Start of Source extract

Symposium EQ07-Defects and Strain Potential Enabled Emergent Behavior in Two-Dimensional Materials
Strain and defect are effective means to achieve versatile functionalities in materials. Due to their weak interlayer coupling, several physical properties of van der Waals (vdW) solids show high sensitivity to strain modulation, e.g. bandgap change and phonon spectra shift. Recently, the moiré superlattice and the atomic reconstruction were observed under periodic strain potential, which can lead to some emergent and intriguing properties, such as unconventional superconductivity and unique optoelectronic behaviors. Strain tuning of 2D materials is not limited by mechanical stretching/bending approach, wrinkling/crumpling of 2D materials or transferring onto patterned substrates. The hydrostatic compressive strain generated in a diamond anvil cell can reach to more than 10%, making possible the study of phenomena under extremely nonequilibrium conditions. Rich forms of defects are present in 2D materials, such as foreign atoms, wrinkles, grain boundaries, etc. Besides as carrier traps and/or recombination center, recent discoveries suggest that defects can also serve as quantum emitters or spin trappers, and enable new quantum phenomena such as hydrodynamic electron transport.
This symposium will cover a broad range of emergent properties in 2D materials enabled by strain and defect, including thermal, optical, electrical, magnetic properties, enabling the applications for electronics, plasmonics, spintronics, straintronics and valleytronics. The materials will include not only graphitic materials, transition metal dichalcogenides, but also some emerging families of ferromagnetic materials.
Topics will include:
- Experimental investigation of thermal, electrical, optical and magnetic properties of 2D materials under strain
- Theoretical and computational predictions of thermal, electrical, optical and magnetic transport of emerging 2D materials under strain
- Emergence of new phases under extreme strain
- Straintronics - Engineering 2D electronics through strain
- Quantum defects in 2D materials
- Defect-engineered 2D electronics
- Reconstructed moiré and soliton effects in 2D materials
- Emergent/collective behavior with periodic strain potential modulation
- Emerging applications of defect and strain potential engineered 2D materials in clean energy, environment, and advanced health care, etc.
- New physics and properties associated with interfacial defect and strain engineering, including intercalation, adhesion, encapsulation, superlubricity, van der Waals confinement for chemical reaction, etc.

End of Source extract

What needs to be done →
Pick up the source extract at the point where it stops and go on.

Start of Record set

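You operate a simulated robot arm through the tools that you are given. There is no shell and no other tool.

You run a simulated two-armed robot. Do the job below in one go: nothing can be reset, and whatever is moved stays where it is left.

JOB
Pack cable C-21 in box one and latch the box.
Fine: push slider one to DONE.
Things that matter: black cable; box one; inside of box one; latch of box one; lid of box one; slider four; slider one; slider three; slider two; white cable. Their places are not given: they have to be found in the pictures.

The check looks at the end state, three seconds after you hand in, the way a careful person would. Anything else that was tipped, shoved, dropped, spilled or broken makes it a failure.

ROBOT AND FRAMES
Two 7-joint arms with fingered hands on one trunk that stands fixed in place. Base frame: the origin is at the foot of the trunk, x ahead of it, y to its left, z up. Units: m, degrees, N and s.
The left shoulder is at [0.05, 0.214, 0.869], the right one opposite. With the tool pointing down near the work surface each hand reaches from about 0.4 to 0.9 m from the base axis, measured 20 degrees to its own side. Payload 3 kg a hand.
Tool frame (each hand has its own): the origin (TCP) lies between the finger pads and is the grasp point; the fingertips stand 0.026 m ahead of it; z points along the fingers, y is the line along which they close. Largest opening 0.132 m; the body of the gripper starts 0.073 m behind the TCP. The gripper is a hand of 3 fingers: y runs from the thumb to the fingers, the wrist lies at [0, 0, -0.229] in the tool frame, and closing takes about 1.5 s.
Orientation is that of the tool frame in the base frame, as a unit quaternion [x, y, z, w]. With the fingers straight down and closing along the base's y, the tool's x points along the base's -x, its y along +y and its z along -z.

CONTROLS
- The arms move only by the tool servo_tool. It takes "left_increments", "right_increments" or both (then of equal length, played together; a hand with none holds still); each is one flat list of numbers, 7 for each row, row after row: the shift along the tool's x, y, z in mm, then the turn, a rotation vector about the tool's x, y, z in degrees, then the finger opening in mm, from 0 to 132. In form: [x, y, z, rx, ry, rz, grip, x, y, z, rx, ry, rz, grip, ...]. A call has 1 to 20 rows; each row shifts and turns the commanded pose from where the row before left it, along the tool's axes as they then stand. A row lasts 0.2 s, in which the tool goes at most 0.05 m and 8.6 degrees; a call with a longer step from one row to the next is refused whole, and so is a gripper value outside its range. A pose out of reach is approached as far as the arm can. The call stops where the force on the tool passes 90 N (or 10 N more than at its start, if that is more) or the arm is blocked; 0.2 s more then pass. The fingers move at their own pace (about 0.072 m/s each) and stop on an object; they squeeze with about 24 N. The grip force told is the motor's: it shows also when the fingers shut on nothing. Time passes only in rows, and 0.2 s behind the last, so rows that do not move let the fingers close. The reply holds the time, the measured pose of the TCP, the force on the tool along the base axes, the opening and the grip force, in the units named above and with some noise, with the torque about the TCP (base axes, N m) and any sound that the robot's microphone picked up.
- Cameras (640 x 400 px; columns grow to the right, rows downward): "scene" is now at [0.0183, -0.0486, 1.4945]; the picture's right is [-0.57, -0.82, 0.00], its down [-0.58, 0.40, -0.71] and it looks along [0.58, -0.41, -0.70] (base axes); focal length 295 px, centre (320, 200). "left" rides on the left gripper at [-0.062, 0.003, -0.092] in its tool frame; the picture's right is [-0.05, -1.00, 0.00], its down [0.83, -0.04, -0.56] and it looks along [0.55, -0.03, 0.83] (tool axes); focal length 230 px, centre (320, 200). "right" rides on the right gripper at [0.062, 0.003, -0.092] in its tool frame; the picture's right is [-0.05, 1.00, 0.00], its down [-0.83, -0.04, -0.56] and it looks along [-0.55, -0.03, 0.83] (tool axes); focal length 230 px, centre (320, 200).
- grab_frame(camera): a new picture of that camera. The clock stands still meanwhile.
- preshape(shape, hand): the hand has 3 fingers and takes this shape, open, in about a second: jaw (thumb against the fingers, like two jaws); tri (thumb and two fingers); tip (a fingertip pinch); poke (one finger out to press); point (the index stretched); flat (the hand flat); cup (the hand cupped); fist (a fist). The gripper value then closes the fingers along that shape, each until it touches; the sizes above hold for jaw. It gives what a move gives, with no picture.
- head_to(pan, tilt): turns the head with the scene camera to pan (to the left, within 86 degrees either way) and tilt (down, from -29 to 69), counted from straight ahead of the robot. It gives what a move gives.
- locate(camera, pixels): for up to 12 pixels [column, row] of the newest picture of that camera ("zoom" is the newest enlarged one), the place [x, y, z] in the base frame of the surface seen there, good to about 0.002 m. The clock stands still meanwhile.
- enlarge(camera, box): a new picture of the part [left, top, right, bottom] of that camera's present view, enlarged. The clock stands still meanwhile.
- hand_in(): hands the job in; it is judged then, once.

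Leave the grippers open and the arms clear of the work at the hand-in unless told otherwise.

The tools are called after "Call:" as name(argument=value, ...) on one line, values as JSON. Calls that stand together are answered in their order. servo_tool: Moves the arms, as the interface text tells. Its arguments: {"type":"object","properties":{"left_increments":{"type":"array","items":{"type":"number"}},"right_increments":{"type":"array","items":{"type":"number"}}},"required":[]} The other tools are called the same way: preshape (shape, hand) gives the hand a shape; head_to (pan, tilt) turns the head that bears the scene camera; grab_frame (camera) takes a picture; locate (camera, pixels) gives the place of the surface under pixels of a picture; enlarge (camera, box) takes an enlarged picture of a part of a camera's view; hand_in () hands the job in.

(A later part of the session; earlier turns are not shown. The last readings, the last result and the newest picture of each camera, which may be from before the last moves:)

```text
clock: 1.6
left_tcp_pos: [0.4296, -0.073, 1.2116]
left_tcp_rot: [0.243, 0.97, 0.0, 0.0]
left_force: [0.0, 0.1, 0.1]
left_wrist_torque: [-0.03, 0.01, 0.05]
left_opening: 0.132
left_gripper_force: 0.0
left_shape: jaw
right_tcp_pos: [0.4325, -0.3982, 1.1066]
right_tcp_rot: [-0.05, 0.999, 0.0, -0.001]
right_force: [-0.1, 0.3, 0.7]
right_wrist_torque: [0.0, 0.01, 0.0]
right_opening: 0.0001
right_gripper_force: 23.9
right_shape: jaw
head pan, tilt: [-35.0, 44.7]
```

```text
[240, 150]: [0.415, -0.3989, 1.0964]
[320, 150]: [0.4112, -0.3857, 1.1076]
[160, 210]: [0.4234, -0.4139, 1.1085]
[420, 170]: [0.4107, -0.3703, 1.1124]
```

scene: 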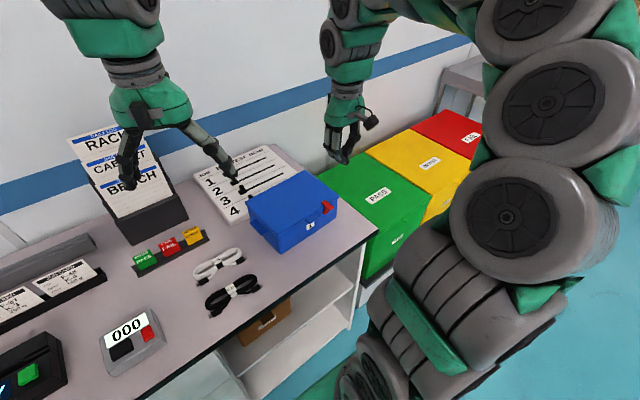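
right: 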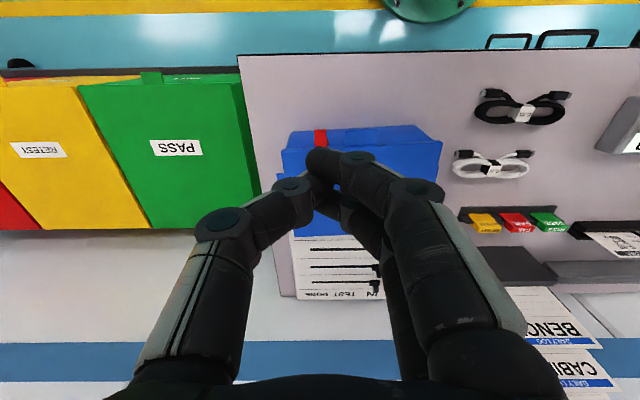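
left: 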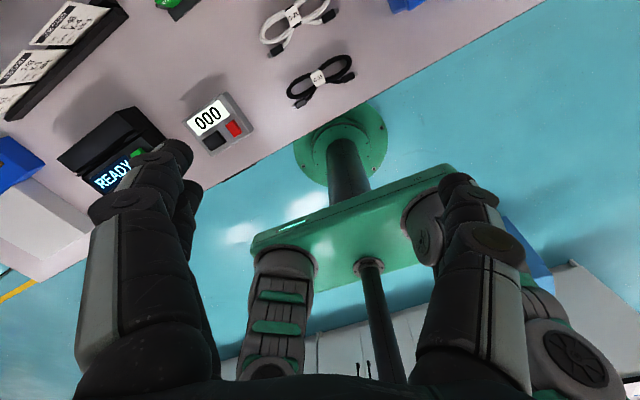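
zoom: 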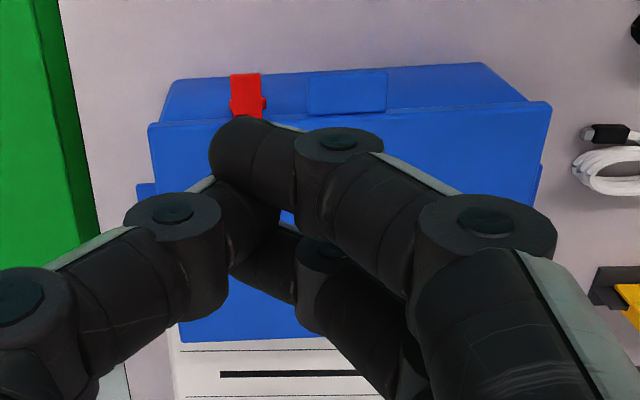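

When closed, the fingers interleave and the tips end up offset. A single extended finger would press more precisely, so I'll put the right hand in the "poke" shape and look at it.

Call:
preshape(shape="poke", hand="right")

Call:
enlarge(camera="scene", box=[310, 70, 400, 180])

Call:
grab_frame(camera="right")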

End of Record set
Start of Record set

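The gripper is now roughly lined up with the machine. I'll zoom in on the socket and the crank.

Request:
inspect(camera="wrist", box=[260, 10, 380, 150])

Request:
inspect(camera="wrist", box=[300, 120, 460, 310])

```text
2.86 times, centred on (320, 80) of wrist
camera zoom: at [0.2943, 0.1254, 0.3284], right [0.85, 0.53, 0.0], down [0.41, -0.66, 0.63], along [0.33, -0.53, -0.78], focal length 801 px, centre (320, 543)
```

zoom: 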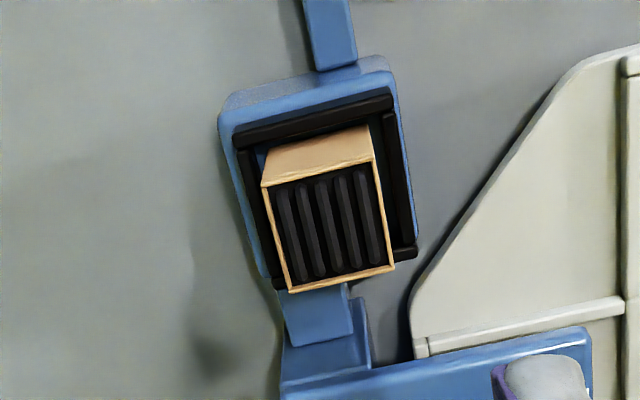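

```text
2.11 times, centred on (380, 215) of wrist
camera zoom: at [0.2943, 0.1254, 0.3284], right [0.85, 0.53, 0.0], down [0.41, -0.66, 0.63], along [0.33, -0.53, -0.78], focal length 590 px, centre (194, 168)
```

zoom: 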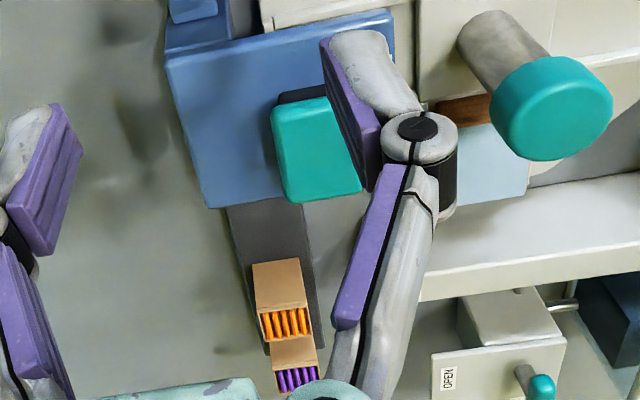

End of Record set

Output of the exercise →
Invited Speakers:
- Vikas Berry (University of Illinois at Chicago, USA)
- Corey Dean (Columbia University, USA)
- Hui Deng (University of Michigan, USA)
- Andrea Ferrari (University of Cambridge, United Kingdom)
- Dorri Halbertal (Columbia University, USA)
- Han Htoon (Los Alamos National Laboratory, USA)
- Pinshane Huang (University of Illinois at Urbana-Champaign, USA)
- Philip Kim (Harvard University, USA)
- Chun Ning (Jeanie) Lau (The Ohio State University, USA)
- Xiaoqin Li (The University of Texas at Austin, USA)
- Nanshu Lu (The University of Texas at Austin, USA)
- Nadya Mason (University of Illinois at Urbana-Champaign, USA)
- Feng Miao (Nanjing University, China)
- Kayla Nguyen (Cornell University, USA)
- Ruth Pachter (Air Force Research Laboratory, USA)
- Tereza Porozova (HeXalayer, LLC, USA)
- Matthew Rosenberger (University of Notre Dame, USA)
- Siddharth Saxena (University of Cambridge, United Kingdom)
- Qing Hua Wang (Arizona State University, USA)
- Yaguo Wang (The University of Texas at Austin, USA)
- Yan Wang (University of Nevada, Reno, USA)
- Nai-Chang Yeh (California Institute of Technology, USA)
Symposium Organizers
Feng He
Harbin Institute of Technology, Shenzhen
State Key Laboratory on Tunable Laser Technology, School of Electronics and Information Engineering
China
SungWoo Nam
University of California, Irvine
Department of Mechanical and Aerospace Engineering
USA
Michael T. Pettes
Los Alamos National Laboratory
Materials Physics & Applications Division – Center for Integrated Nanotechnologies
USA
Qing Tu
Texas A&M University
Department of Materials Science & Engineering
USA
Topics
2D materials
chemical vapor deposition (CVD) (deposition)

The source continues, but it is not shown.